My Suggested Solutions to SP2008 Exam 2 [Confirmed]

[xers]

For e.i, how the hell is that a 1 mark question, i hate vcaa.

[pastiche]

I am ... doubly confused, but hey, is that written out w/ a tablet-top? I want one.

[Nelle91]

I think actually Tsintheta = 979 N my bad

[kurrymuncher]

Hey, was it harder than last years?

[csq7]

Synesthetic:
i think you forgot to square root the y to get the cartesian equation..

[Synesthetic]

I think actually Tsintheta = 979 N my bad

Okay thanks for confirmation, and bad luck.

[jamestaR`]

As if your train one is right...you went from y^2 = whatever to say that y = the same thing?

and speed = 0? dun think so

[Synesthetic]

Synesthetic:
i think you forgot to square root the y to get the cartesian equation..

Do you mean this? a)ii) y=ħsqrt[x^2(1-x^2)], by substituting the parametric equation for x into y
I included 'sqrt'.

As if your train one is right...you went from y^2 = whatever to say that y = the same thing?

and speed = 0? dun think so

I didn't have speed=0 ...

Hey, was it harder than last years?

YES.

[jamestaR`]

is that a joke? u said v= 0i = 0j therfore the exact speed is 0m/s

edit sorry meant for the guy who hand wrote his train solution

[darlok]

Im sorry but alot of the solutions that neobeo posted are wrong. =/.

[csq7]

soz I didnt get speed zero too..

[xers]

Lol, how can u be not moving and passing through a point at the same time?

[Ahmad]

When you throw a ball in the air you get an inverted parabola and at the top of its flight it has ZERO velocity (the gradient of the parabola is 0 at the maximum).
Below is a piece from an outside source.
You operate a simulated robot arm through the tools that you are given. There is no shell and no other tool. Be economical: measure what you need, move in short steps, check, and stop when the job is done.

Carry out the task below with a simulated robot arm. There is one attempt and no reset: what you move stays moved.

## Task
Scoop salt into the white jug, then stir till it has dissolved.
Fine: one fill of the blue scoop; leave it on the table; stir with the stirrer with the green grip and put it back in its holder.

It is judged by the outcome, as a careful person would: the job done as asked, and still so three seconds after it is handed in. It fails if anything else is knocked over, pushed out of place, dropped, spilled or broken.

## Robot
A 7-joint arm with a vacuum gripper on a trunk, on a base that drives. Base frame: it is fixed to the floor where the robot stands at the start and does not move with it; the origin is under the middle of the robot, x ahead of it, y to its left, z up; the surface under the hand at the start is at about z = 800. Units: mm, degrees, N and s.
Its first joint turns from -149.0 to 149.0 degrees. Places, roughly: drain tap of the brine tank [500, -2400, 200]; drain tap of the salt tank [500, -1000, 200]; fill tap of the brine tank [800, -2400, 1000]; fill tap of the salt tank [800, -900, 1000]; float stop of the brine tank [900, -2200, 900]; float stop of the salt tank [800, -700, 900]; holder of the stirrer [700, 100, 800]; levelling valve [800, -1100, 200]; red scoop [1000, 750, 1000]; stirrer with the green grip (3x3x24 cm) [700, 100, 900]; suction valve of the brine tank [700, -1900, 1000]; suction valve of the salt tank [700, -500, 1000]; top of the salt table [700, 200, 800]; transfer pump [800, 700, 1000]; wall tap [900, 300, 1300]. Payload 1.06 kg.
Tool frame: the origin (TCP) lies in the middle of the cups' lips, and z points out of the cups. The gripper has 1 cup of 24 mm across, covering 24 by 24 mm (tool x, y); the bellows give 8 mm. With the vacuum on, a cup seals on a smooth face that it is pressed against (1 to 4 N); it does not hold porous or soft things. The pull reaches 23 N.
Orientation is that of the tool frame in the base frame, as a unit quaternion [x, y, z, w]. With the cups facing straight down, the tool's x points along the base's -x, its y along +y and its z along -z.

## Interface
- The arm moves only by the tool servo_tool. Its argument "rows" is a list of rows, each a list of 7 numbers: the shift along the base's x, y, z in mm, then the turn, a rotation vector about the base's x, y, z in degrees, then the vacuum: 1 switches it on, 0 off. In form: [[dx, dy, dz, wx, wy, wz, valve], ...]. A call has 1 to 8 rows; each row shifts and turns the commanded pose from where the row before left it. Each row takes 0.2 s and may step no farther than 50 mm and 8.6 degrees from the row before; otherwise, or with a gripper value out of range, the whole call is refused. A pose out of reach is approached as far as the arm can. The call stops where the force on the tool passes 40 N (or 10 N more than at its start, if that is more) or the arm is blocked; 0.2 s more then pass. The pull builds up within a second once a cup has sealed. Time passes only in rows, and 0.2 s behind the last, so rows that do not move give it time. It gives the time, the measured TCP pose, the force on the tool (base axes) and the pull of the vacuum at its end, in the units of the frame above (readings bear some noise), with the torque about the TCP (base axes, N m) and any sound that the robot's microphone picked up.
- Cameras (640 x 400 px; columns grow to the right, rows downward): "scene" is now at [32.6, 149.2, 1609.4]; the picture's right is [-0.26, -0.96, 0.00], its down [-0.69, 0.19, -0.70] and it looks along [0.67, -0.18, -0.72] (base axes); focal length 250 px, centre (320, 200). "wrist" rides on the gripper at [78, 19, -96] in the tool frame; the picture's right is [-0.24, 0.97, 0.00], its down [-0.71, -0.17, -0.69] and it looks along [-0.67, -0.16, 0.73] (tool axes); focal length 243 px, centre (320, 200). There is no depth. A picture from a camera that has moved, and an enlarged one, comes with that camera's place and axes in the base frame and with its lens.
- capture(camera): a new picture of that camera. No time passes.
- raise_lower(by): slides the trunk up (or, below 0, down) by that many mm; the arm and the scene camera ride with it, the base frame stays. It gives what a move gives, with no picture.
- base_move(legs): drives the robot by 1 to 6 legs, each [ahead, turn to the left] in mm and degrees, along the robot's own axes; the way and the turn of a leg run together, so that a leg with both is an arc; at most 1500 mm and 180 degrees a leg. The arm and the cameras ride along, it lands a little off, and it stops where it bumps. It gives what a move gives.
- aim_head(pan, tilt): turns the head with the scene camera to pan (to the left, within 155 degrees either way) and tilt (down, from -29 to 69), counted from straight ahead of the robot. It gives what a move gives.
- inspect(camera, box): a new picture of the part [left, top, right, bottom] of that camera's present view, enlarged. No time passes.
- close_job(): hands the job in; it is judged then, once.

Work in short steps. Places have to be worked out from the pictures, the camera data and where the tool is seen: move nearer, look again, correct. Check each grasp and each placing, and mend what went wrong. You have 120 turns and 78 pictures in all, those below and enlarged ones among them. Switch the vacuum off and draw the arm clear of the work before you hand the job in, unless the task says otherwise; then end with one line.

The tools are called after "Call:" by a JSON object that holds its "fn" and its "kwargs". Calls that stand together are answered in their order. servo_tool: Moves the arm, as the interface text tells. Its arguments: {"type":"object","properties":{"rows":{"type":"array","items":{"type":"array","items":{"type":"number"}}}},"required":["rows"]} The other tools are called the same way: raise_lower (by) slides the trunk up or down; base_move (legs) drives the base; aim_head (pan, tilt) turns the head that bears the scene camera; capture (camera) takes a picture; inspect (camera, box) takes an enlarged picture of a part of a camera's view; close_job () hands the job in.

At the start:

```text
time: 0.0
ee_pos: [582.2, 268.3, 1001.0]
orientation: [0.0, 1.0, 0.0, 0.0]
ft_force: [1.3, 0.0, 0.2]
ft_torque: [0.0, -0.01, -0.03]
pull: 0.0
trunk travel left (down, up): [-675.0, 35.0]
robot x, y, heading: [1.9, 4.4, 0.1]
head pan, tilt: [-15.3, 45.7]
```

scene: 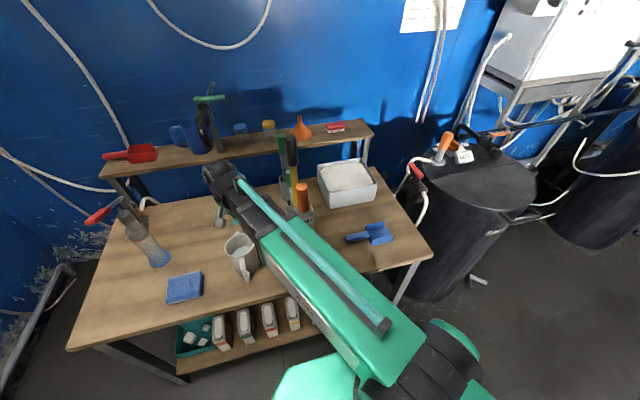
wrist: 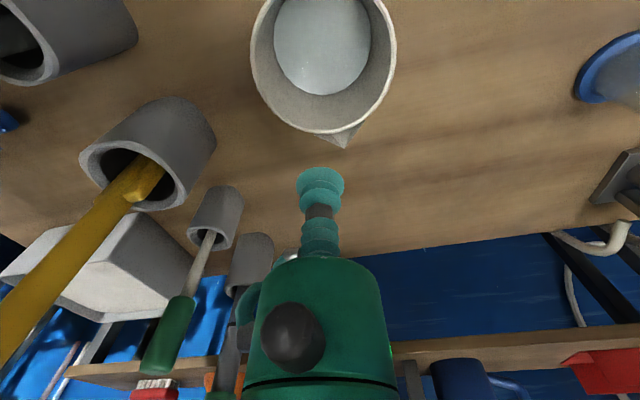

This situation is analogous, if you inspect the graph it is evident that there is a stationary point and so the velocity MUST be zero.

I have also verified Neobeo's other solutions and they are indeed correct.

[Synesthetic]

Regarding Neobeo's solution here, I think I spotted the error:



The fourth line of working for a)ii) :

y^2 = sin^2t/3cos^2t/3, not y !!!!

So does that make the rest of his solutions all incorrect? Is that why we have different answers to [my solutions:] t= 6pi, v=sqrt(2)/3, and s=6.1m?

[xers]

Wait. Why can't you just substitute 3pi into the velocity vector then find the modulus of it?